Diablo Canyon is located in a seismic zone and information about the geology of the region and the seismic activity continues to evolve. There are questions as to whether the reactors could withstand a worst-case-scenario earthquake.

“There's a fault much closer to these reactors — just offshore — than was previously known, and renewables and efficiency are cheaper — so they are seeing the handwriting on the wall,” Makhijani says.

In addition, California now is requiring its utilities to transition to 50 percent renewables, mainly solar and wind, by 2030. But unlike in New York State, there is no worry that California can replace the power from the Diablo Canyon nuclear complex with renewables.

“If you plan a shutdown the way the Diablo Canyon shutdown is planned, [in which] there are explicit targets in the agreement, then you can build up your efficiency, you can build up the jobs that go with that and you can build up renewables,” Makhijani says. “Planning a shutdown is the best way forward for what is really a 20th century technology.”

Indeed, Makhijani believes the future for all nuclear energy has passed. Existing plants will be phased out one way or another as they become more and more expensive to operate, while renewables, efficiencies and storage become so cheap in combination.
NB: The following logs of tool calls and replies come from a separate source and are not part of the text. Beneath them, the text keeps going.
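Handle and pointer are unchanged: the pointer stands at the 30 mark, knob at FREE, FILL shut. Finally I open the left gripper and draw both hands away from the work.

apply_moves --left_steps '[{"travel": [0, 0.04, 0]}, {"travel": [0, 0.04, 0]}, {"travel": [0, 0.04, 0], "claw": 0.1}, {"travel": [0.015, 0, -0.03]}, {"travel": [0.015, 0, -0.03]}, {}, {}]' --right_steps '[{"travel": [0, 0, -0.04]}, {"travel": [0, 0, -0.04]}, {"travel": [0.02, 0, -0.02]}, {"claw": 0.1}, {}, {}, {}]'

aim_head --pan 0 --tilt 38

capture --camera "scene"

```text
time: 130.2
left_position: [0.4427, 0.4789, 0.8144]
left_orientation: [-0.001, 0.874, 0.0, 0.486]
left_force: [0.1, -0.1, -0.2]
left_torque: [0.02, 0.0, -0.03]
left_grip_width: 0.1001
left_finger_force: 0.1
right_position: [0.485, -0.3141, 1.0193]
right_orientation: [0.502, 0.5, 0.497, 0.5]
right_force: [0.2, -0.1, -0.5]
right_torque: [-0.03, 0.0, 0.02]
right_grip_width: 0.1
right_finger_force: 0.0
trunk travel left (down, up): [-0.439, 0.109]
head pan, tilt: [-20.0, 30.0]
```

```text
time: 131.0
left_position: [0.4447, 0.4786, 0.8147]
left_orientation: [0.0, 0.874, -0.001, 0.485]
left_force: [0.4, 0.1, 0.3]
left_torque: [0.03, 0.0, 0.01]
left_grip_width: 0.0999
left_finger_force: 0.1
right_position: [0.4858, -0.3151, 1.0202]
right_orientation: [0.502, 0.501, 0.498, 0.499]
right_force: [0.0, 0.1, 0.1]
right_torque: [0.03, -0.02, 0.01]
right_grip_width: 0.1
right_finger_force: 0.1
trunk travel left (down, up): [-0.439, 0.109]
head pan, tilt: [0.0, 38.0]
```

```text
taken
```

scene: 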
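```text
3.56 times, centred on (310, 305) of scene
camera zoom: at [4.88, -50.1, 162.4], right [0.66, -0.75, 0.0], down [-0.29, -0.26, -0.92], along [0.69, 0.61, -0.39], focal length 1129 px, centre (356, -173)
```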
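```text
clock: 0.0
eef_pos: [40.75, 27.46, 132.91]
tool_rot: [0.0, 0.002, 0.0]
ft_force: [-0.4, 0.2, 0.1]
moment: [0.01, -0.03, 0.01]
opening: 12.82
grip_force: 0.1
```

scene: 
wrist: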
“In such a circumstance I think nuclear power will go away,” he says. “The question is how fast, and whether we can do it in an orderly way. I think the Diablo Canyon agreement is historic because it is showing an orderly way to go from an old, centralized, inflexible model to a new model that is more democratized, renewable, more dispersed and more resilient.”

Back in New York State, however, a coalition called "Upstate Energy Jobs" believes differently and is fighting to keep New York's upstate nuclear plants open.

Speaking at a recent hearing, Gary Toth, a member of the coalition, said the upstate nuclear power plants provide about 24,000 jobs and hundreds of millions of dollars in payroll, according to a report in The Journal News.

“Nuclear generation is essential to New York as our only answer to a low cost, reliable, carbon free electrical production that would reduce carbon pollution in our atmosphere by 50 percent in the year 2030,” Toth said.

Clearly, the US has a long way to go before reaching some kind of agreement on this issue.

This article is based on an interview that aired on PRI’s Living on Earth with Steve Curwood.